MacGyver. CBS. Friday, September 23, 8 p.m.

The Exorcist. Fox. Friday, September 23, 9 p.m.

Watching new TV shows, I often wish I could have been in the pitch meetings in which network executives bought them. "Hey, Dave, when The Exorcist first came out, people in the audience puked right in their seats! Wouldn't it be great if we had some of that?" Or: "Really, Mr. Geller, the original MacGyver was so profoundly stupid that Saturday Night Live is still making fun of it 30 years later! It's a natural for us!"

These examples are not, as you have surmised, hypothetical. As the broadcast nets pass the midway point in the rollout of their new fall season, they're offering up two remakes of resurrected video corpses on a single night. All you need is to throw in a frozen Swanson turkey dinner for a complete National TV Archeological Dig Day.

One of these, surprisingly, is not half-bad. I was never a fan of even the original Exorcist, much less its various klunky sequels and prequels. It always seemed to me to be a passel of gloppy special effects wrapped around a meager plot, going for cheap gross-outs rather than genuine scares.

This new television version certainly has its share of projectilized pea soup. But the characters and story, at least in the pilot, are much more finely honed and much less predictable.

The show's surprises are all the more striking because this Exorcist follows, at least in a general way, the framework of its 1973 cinematic ancestor. Alfonso Herrera (Sens8) plays a charismatic young priest in a decaying Chicago neighborhood where his principal duty is raising money to keep his dilapidated church from falling to pieces. The closest he gets to actual theological work is absolving the cats of his aging parishioners for their sins against birds and mice.

One day, though, he's visited by a frazzled member of his flock (Geena Davis), the de facto head of a troubled family. She cites the usual complaints—bitchy teenage daughter, noises in the wall, moving furniture, an unquenchable thirst for the blood of virgin goats (okay, I made that one up, but you know it's coming sooner or later—and then sums up: "It's a demon, and it's trying to take my daughter." Replies the blithely post-Vatican II Father Tomas: "Demons are metaphors."

And it's not just the existence of demons Father Tomas doubts; he's wondering about the whole foundation of his faith. "If you talk to other priests," he confides in an unguarded moment, "they will tell you they heard God's voice. … I never had that."

What he does have are haunting nightmares about a disastrously unsuccessful exorcism attempt by another priest. And when he learns that the dreams are true, he thinks he may be hearing God's voice after all.
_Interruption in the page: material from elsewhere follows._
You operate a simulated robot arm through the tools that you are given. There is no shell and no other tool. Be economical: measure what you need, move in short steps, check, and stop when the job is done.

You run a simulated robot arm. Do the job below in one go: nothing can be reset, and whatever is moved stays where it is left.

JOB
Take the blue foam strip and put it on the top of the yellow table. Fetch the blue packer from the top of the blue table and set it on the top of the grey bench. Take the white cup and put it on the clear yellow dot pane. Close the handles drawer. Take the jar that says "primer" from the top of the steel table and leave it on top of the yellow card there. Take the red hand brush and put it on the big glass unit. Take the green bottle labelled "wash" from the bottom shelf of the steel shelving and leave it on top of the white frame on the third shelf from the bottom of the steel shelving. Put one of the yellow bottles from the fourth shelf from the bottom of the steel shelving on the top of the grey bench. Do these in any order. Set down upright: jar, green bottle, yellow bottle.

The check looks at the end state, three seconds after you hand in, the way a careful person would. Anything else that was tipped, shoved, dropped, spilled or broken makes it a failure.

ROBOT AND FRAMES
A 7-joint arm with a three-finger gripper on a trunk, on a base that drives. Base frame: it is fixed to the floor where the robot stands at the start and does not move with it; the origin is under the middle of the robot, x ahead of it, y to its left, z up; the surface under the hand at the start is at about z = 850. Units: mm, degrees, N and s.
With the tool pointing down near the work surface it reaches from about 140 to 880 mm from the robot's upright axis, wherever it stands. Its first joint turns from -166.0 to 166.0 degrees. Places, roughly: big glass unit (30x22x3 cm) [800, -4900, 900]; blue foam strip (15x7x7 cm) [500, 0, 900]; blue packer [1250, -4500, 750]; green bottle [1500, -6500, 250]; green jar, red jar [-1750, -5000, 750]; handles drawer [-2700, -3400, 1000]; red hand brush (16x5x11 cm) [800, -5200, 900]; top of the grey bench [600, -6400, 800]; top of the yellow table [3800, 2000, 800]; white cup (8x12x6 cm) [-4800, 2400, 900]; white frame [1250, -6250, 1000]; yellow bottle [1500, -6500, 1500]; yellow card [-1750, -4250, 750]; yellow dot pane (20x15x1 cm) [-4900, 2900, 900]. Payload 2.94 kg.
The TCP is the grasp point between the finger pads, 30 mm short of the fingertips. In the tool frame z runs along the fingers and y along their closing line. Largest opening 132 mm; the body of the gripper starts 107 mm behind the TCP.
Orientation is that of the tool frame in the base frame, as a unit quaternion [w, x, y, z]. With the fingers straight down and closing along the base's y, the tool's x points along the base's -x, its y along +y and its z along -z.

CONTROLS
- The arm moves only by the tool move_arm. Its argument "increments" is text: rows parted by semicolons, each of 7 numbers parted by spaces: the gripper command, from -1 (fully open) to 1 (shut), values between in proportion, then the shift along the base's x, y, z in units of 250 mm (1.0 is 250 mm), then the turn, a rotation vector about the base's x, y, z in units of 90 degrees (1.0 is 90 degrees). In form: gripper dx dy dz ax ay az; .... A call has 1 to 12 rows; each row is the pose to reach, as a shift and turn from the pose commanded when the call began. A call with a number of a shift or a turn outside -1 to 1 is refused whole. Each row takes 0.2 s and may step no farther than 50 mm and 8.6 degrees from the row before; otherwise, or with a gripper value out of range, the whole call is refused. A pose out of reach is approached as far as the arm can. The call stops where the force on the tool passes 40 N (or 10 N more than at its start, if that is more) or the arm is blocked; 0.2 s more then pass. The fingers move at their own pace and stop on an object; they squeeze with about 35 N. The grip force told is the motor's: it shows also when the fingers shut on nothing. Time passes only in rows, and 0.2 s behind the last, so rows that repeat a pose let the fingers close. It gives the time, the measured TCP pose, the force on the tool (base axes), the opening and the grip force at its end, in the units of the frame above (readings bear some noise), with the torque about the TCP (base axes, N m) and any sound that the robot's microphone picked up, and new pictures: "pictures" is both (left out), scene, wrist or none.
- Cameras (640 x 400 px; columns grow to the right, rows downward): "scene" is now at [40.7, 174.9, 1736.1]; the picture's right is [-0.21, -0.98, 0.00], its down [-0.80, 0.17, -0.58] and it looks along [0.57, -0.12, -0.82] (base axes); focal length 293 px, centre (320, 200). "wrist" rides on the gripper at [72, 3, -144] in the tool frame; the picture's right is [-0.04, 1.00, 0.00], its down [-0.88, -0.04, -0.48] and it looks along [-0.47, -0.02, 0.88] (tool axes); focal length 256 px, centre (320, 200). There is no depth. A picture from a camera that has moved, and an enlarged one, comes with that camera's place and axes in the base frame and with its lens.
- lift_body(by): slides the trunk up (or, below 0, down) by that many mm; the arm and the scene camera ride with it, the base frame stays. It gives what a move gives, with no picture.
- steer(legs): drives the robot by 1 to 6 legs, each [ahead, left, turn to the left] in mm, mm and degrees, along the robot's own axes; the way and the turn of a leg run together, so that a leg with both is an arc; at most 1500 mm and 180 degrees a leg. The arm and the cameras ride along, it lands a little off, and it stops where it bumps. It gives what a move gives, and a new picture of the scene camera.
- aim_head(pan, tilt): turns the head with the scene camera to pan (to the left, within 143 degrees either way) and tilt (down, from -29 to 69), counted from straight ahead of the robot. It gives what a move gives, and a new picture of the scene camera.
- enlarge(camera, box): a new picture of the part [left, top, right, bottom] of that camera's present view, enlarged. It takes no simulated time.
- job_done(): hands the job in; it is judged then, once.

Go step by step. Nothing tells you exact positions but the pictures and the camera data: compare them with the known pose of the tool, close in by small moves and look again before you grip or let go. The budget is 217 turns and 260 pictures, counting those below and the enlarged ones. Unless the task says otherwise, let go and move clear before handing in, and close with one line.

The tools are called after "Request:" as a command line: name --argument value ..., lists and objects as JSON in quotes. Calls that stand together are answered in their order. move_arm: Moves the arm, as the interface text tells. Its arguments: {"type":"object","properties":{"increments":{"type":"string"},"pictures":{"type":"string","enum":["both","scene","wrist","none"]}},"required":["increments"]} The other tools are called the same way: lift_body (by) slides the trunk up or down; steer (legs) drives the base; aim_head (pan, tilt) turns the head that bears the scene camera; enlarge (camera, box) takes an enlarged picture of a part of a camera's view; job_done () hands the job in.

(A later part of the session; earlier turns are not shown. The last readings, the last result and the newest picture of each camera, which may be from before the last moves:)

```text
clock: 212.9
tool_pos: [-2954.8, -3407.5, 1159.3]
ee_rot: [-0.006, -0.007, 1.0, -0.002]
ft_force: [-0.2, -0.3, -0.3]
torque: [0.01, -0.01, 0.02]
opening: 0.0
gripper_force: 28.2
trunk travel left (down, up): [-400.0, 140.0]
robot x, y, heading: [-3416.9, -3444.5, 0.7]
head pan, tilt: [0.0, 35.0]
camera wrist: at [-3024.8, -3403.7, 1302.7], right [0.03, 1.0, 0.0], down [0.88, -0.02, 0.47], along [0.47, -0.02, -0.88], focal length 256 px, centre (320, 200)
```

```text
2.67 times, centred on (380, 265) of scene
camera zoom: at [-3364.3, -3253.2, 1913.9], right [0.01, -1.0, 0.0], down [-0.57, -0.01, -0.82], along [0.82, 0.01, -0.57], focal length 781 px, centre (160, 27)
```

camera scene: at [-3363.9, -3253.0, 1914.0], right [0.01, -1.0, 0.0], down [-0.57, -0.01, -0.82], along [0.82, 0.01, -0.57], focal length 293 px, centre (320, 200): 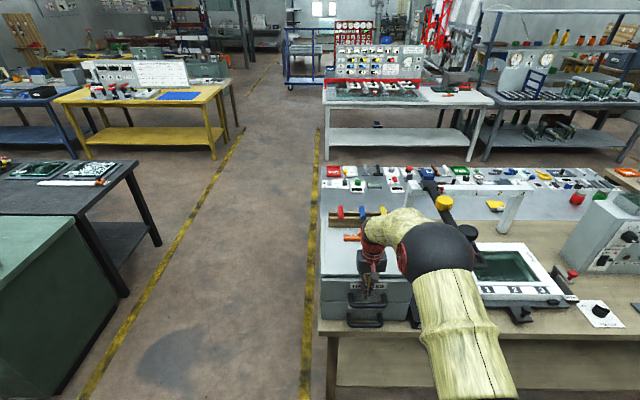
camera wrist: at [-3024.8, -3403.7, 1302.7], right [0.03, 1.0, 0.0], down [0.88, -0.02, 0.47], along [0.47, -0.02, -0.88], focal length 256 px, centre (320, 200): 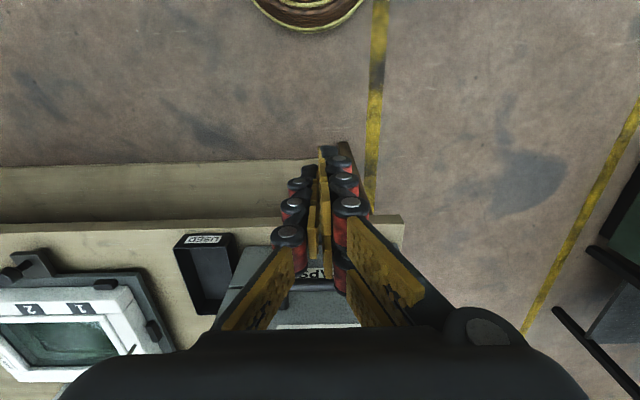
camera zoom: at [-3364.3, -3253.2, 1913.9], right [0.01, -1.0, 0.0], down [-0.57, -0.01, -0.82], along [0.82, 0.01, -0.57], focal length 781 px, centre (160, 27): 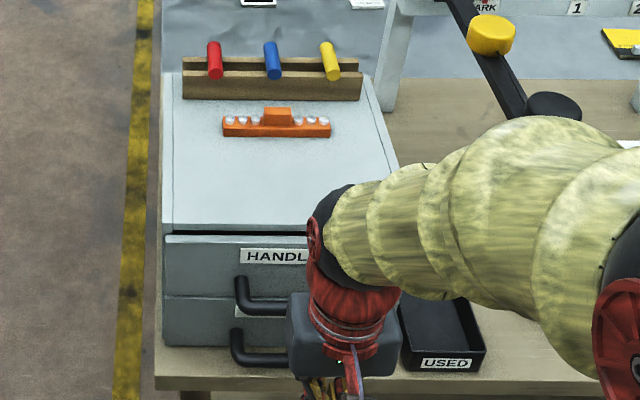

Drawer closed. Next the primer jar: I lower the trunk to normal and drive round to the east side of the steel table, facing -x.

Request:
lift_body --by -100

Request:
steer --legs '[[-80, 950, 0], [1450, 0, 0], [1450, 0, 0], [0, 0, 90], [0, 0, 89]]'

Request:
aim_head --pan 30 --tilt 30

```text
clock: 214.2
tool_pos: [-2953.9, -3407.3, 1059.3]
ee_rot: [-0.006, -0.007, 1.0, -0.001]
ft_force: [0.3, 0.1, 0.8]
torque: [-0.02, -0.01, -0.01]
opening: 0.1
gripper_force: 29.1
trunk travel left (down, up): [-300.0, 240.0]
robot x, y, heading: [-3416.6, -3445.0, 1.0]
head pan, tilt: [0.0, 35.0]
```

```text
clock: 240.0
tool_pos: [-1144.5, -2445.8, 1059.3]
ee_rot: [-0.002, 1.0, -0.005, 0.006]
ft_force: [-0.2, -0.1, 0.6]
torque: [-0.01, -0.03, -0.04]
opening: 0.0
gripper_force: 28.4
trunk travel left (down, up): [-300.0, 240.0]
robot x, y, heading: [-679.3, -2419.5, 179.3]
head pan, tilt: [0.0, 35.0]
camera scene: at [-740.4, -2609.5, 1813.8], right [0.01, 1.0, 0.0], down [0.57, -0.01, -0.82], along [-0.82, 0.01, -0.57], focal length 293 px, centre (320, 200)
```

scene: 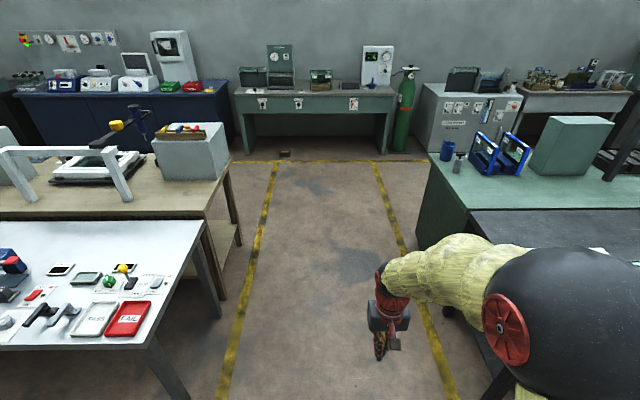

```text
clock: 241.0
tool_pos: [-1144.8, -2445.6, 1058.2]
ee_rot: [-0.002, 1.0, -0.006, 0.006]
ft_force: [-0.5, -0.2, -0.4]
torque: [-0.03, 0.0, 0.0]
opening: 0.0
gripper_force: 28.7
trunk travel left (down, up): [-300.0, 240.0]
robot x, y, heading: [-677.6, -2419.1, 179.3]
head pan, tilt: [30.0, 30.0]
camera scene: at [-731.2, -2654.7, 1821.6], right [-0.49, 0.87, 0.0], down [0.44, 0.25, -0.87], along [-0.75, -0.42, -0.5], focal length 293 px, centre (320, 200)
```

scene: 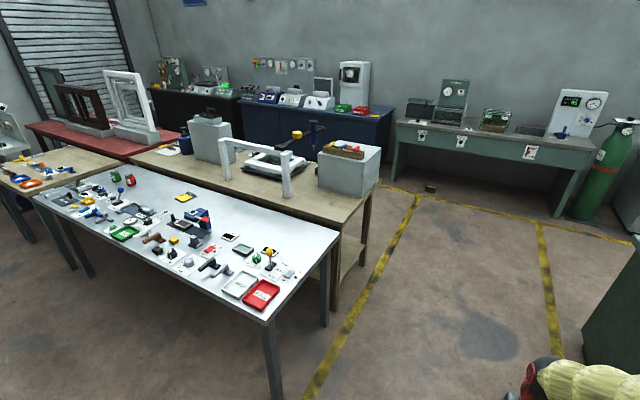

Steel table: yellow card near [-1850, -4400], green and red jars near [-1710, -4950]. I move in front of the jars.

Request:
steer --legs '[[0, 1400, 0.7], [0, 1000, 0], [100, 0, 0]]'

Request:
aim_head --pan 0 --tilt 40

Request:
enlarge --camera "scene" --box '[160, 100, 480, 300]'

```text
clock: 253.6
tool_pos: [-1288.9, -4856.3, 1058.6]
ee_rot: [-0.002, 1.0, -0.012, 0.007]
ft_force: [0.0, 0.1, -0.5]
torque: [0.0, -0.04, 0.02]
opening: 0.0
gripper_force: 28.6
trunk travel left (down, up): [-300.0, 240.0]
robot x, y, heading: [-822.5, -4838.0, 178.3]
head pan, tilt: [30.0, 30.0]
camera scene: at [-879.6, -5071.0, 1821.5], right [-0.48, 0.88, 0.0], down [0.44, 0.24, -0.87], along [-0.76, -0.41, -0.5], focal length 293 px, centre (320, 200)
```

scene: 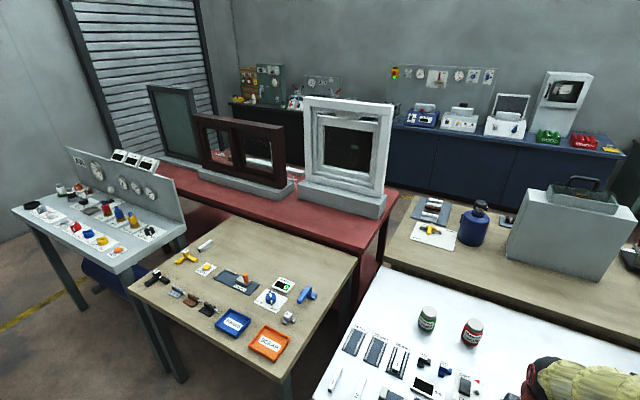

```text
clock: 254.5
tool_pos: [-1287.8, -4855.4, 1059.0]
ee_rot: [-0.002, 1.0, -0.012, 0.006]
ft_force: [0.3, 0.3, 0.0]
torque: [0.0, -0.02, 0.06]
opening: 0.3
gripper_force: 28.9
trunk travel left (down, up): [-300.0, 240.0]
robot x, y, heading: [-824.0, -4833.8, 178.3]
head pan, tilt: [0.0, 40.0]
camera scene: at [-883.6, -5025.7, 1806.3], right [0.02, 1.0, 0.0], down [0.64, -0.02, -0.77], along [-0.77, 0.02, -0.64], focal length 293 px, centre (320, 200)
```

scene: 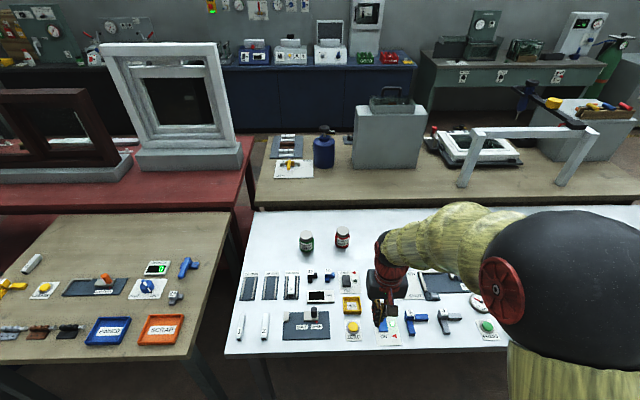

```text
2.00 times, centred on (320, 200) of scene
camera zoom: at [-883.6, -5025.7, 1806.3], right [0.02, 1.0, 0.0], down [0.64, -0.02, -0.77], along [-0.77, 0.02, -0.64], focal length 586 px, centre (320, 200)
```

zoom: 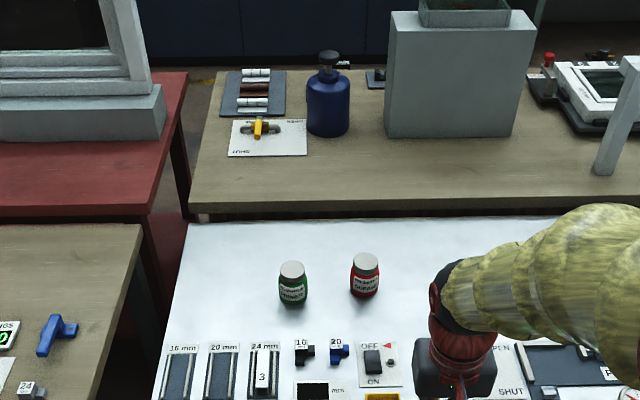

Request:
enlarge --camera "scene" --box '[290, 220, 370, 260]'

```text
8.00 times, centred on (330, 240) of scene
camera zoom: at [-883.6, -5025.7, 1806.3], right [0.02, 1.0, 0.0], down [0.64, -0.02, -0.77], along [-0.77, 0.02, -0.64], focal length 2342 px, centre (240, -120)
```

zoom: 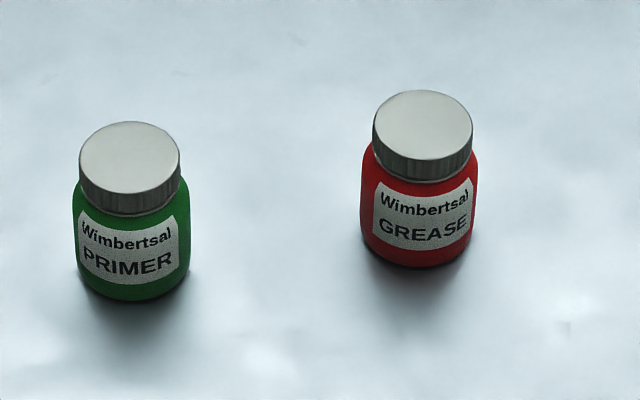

He doesn't consider the possibility that someone else, much darker, is going to do the talking.

The Exorcist's pilot was directed by Rupert Wyatt, of Rise of the Planet of the Apes fame, and it's photographed in dim tones and silhouettes that lend the show an atmosphere of foreboding and desolation. (Including a couple of shots of priests peering up at the demon's lair from the shadows of the streets below that are definitely an homage to the work of cinematographer Owen Roizman on the original film.) So do the performances of Herrera, note-perfect as the priest whose handsome, friendly mien masks so many crippling incertitudes about his calling, and Davis as the mother holding onto sanity by a frayed thread.

The most interesting thing of all about The Exorcist is that it shares the hardball theology of Fox's Lucifer, AMC's Preacher and Cinemax's exorcism show Outcast. One renegade priest in The Exorcist even resolves his doctrinal disputes with Rome not with an encyclical but a .38. It seems television's era of amiable pseudo-Unitarian clergymen of the Touched by an Angel and Highway to Heaven stripe is officially dead.

Not that anything stays dead on television these days. If any program has ever had a stake pounded through its heart, it would be MacGyver, relentlessly mocked for all these years on not just Saturday Night Live but The Simpsons. And yet here it is again, clambering out of its coffin.

Just like his 1987 predecessor who lasted seven ludicrous seasons on ABC, Angus MacGyver is an American secret agent who, by virtue of his extraordinary education ("12 first-place science fair trophies, two years at MIT, three years defusing bombs for the military") can make a thermonuclear device out of a bent paperclip and an old corn nut. In five minutes. With his hands cuffed.

In fact, MacGyver (played by Lucas Till, X-Men: Apocalypse) is soooo much smarter than us, his producers have helpfully slapped big bold chyron labels on all the household goods with which he builds Klingon battlecruisers and time-traveling Waring blenders. So yes, that black ashy substance is indeed "SOOT." And that tangle of wires? You guessed it: "ELECTRONICS." Then there are the moments—a lot of them—when MacGyver is boinking one of his chick assistants while whipping up a laser death ray with his free hand. You'll know when the MacGyver audience has reach its target IQ when you see a chyron reading "ORIFICE."